Readers of this commentary have also read all of the same
articles, and will be happy to learn that the Optimist won’t
repeat all the painful details that they have seen so often
before. It goes without saying, of course, that selected
individual stocks or houses will do better than the averages,
but finding those gems may become comparable to the search for a
needle in a haystack. The Optimist is as convinced as all the
readers of this commentary that the stock averages and the
median homes will be major disappointments to the bullish
investors who expect them to gush profits like an oil well.
. . . But
Stock Prices might not drop
Almost
all of the articles I read are intently looking for a repeat of
the October 1987 stock market crash, or the equivalent price
destruction in a collapse of the housing market. The Optimist
cautions that the future may hold a different path for stock and
housing prices. The good news from the Optimist is that stock
market prices could continue to rise for many years to come. If
the stock indices do continue to rise, then the bears will find
short sales to be an increasingly painful hobby. The primary
reason that the Optimist considers it possible for stocks to
continue to defy economic gravity and rise relentlessly is that
a mysterious buyer with very deep pockets consistently steps in
to purchase large quantities of stocks whenever the markets
appear to be in danger of sliding down a slippery slope. The
Optimist has no factual basis for identifying that mystery
buyer, but he can pass along gossip he has read in other
articles on the web. Those articles express a certainty that the
mysterious buyer is a Plunge Protection Team (PPT) which is
operated by the Treasury Department with actions that are
coordinated by the Fed. For the benefit of the handful of people
left in the financial universe who have not yet heard of the PPT,
a simple internet search for Plunge Protection Team provides
710,000+ relevant articles to browse through for background.
Let’s
assume that 710,001+ articles (now including this one) can’t
be all wrong, and that there really is a PPT with deep pockets
and with an intent on purchasing stock indexes when they show
weakness. The effects on short sellers would be devastating.

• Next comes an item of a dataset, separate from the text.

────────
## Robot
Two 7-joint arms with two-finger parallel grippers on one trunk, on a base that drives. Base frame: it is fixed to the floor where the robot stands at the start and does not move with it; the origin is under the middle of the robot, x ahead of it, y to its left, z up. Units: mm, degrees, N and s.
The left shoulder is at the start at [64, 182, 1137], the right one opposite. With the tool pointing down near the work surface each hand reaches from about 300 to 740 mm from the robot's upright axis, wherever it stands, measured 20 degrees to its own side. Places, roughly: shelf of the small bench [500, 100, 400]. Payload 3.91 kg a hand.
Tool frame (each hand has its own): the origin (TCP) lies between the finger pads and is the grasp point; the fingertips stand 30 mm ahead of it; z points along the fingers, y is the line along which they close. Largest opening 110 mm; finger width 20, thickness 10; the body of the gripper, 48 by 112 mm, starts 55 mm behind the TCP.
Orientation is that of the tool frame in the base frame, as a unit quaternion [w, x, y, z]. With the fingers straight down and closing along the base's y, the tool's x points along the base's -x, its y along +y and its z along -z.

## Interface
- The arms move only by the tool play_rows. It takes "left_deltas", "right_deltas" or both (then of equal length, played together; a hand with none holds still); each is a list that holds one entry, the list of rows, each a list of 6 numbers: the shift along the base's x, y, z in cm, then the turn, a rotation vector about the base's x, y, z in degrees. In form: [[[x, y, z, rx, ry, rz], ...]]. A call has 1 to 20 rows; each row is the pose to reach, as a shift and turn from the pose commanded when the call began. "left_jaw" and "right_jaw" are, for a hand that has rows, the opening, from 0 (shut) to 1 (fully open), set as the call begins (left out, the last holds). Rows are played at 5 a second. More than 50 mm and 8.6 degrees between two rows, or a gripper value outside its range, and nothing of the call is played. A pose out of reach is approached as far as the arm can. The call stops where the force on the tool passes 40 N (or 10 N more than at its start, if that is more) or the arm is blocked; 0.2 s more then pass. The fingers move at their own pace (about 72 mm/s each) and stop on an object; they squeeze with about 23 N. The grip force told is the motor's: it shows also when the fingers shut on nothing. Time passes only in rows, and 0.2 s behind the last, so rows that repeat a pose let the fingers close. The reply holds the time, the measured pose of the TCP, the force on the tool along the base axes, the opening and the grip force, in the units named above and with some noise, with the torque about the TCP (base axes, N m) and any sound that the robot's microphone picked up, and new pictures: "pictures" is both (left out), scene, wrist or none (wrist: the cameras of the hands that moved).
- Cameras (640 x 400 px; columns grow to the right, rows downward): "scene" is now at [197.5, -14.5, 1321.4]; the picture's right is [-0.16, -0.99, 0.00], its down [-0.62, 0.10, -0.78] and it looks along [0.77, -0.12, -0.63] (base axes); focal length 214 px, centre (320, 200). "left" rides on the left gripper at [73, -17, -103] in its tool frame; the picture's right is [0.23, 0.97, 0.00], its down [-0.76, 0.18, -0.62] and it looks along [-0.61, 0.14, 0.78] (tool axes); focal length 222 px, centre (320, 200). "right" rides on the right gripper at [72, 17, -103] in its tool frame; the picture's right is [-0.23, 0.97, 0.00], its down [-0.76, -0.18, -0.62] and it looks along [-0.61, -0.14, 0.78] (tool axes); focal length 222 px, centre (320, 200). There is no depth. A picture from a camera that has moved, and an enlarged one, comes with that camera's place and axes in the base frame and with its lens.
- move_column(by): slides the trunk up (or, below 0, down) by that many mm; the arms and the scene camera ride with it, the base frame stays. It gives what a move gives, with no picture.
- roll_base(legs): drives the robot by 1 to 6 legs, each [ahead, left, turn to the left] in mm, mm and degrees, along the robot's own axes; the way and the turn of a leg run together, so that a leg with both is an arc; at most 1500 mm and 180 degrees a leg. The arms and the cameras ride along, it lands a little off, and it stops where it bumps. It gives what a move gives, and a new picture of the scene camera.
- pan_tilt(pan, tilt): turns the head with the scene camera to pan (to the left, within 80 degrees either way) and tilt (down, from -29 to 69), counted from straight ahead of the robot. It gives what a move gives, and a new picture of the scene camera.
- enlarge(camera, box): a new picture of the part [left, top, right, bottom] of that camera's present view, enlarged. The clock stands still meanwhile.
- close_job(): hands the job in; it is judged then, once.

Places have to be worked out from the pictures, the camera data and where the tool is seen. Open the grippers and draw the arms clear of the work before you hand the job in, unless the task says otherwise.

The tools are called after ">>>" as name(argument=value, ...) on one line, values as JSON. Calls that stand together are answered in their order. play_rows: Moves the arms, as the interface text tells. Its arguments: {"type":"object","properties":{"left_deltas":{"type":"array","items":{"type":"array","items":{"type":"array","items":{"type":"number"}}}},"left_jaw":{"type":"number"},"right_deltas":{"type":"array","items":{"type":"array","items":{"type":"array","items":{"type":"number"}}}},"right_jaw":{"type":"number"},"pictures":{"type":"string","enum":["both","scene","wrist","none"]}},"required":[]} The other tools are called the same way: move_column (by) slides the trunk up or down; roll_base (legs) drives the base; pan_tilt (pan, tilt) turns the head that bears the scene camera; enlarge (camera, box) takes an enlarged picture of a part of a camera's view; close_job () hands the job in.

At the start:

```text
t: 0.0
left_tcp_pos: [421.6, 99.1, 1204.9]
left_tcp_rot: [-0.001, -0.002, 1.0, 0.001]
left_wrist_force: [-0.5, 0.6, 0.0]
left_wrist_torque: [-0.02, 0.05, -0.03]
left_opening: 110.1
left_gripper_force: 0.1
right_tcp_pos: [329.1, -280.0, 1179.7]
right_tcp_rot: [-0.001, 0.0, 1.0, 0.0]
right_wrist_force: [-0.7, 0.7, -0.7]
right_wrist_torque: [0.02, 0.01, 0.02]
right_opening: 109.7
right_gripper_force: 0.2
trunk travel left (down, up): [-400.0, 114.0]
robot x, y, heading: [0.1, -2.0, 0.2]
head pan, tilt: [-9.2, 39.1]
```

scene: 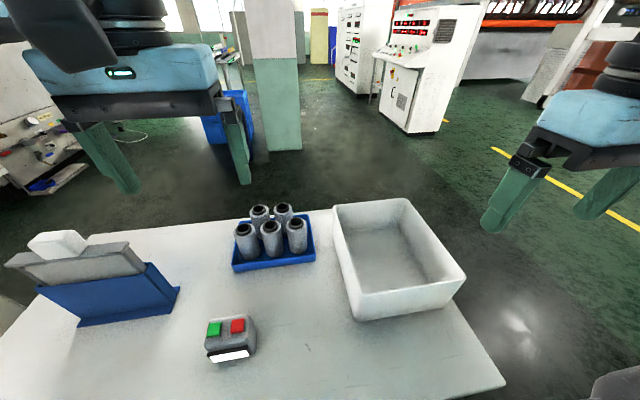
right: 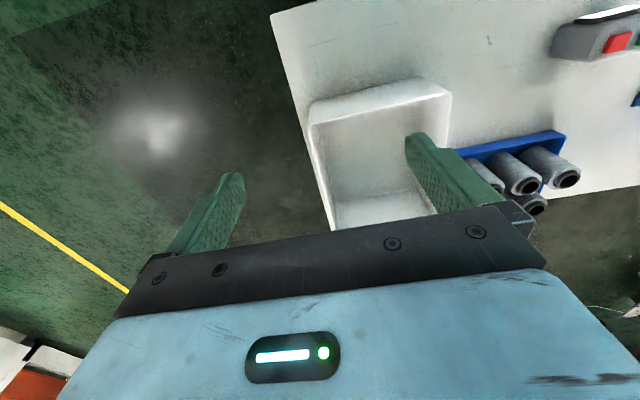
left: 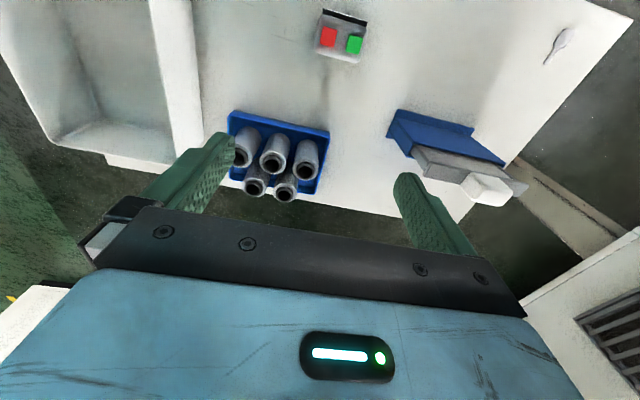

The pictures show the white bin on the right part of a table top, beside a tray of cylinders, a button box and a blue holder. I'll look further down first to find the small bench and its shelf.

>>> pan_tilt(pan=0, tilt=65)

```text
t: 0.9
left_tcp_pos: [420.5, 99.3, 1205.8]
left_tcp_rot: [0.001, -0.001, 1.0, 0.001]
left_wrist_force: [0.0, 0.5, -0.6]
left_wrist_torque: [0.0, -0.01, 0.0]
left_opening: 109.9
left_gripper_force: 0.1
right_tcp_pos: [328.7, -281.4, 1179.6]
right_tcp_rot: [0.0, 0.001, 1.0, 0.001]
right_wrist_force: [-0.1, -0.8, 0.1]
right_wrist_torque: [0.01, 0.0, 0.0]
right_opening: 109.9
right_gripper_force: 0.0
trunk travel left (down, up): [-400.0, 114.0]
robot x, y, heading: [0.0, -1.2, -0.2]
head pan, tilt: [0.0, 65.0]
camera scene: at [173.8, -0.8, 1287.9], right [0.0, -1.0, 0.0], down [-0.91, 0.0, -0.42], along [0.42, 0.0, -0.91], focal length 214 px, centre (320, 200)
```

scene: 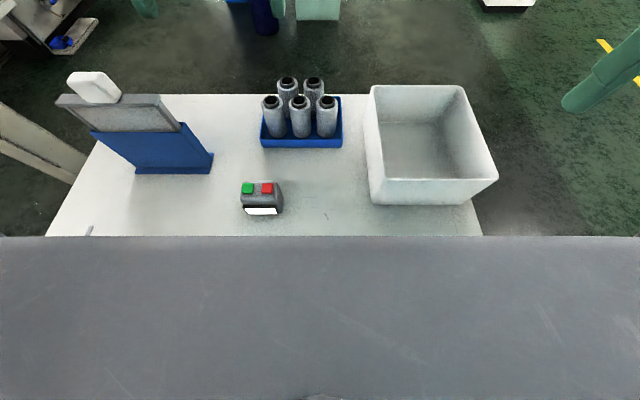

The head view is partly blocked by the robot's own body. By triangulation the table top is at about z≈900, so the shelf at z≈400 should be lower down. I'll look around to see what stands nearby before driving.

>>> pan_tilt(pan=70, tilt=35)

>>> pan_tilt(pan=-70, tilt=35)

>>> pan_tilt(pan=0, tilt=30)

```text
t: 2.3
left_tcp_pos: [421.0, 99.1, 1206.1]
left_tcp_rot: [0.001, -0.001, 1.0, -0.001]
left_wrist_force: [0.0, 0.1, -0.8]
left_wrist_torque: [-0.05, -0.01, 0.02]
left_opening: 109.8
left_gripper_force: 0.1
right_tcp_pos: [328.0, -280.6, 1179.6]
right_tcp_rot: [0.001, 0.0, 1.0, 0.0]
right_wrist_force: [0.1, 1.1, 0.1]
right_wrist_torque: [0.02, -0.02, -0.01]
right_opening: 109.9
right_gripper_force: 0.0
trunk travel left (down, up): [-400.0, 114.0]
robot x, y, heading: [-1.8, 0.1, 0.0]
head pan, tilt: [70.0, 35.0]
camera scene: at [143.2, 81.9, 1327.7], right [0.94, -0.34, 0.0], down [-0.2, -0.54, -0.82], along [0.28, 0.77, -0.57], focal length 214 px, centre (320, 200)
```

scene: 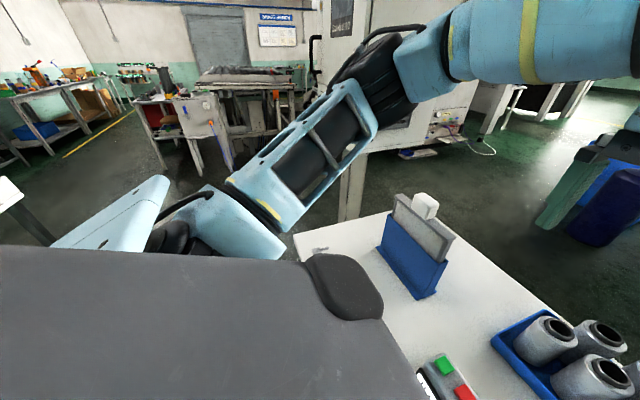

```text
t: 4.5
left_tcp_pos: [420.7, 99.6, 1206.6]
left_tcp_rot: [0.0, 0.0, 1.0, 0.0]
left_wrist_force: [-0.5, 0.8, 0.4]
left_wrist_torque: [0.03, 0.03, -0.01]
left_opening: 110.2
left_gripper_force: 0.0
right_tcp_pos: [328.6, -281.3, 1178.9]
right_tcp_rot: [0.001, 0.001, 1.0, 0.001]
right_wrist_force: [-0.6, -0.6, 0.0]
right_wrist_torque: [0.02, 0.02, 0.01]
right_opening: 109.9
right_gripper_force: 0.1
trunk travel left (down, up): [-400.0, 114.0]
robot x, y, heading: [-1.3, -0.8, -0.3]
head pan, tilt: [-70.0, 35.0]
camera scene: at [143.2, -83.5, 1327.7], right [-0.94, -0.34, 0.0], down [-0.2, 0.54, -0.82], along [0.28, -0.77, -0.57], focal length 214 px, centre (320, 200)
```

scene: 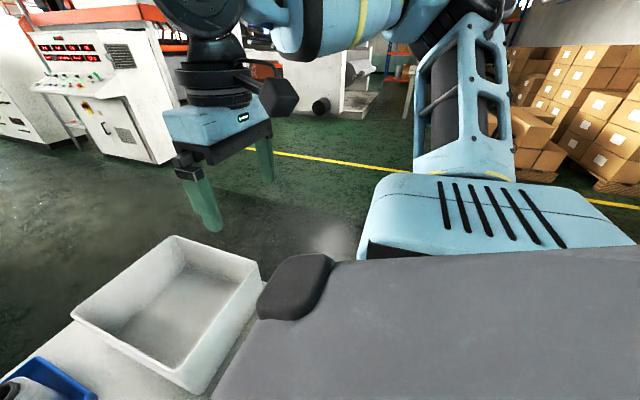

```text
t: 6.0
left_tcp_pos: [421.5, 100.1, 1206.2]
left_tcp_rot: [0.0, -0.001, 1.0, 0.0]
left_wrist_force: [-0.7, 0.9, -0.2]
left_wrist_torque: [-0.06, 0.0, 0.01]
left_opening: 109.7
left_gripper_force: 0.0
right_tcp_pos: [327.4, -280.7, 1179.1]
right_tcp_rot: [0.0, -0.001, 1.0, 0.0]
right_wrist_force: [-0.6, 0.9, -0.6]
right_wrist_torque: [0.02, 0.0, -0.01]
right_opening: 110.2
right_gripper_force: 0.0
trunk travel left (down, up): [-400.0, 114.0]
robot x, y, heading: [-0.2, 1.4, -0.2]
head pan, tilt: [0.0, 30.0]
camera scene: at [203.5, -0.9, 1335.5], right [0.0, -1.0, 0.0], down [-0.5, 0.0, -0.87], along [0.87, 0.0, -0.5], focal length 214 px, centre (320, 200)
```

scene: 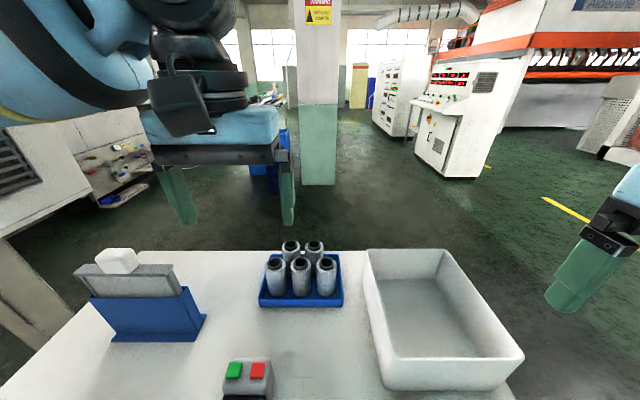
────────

Bulls would begin to feel invincible and they would rush to buy
any short term decline. If a decline did seem to be getting out
of control, the PPT could simply step forward to absorb all the
selling pressure, so that the revitalized bulls could then push
the stock averages higher. The inevitable result of such action
by a PPT with very deep pockets would be to insure that short
sellers would become demoralized and would add more buying
pressure to the market as the bears exited their short positions
at a loss. The inevitable losses by the bears would further act
to lift the markets higher. Foreign investors would see the
bullish trend and conclude that the steadily rising stock market
is an excellent place to invest a few surplus dollars they may
accumulate.
The
Optimist understands that many readers will think he has only
proved how little he knows about the markets because a PPT
operation of that magnitude would require really deep pockets,
and because the buying pressure created by the PPT would reverse
when they had to sell. Once again, the Optimist is happy to ease
readers’ concerns by assuring them that the combination of the
Treasury Department and the Fed have very, very deep pockets. If
millions aren’t enough, then the Fed can add a few zeros to
their spreadsheet and produce billions with a few mouse clicks.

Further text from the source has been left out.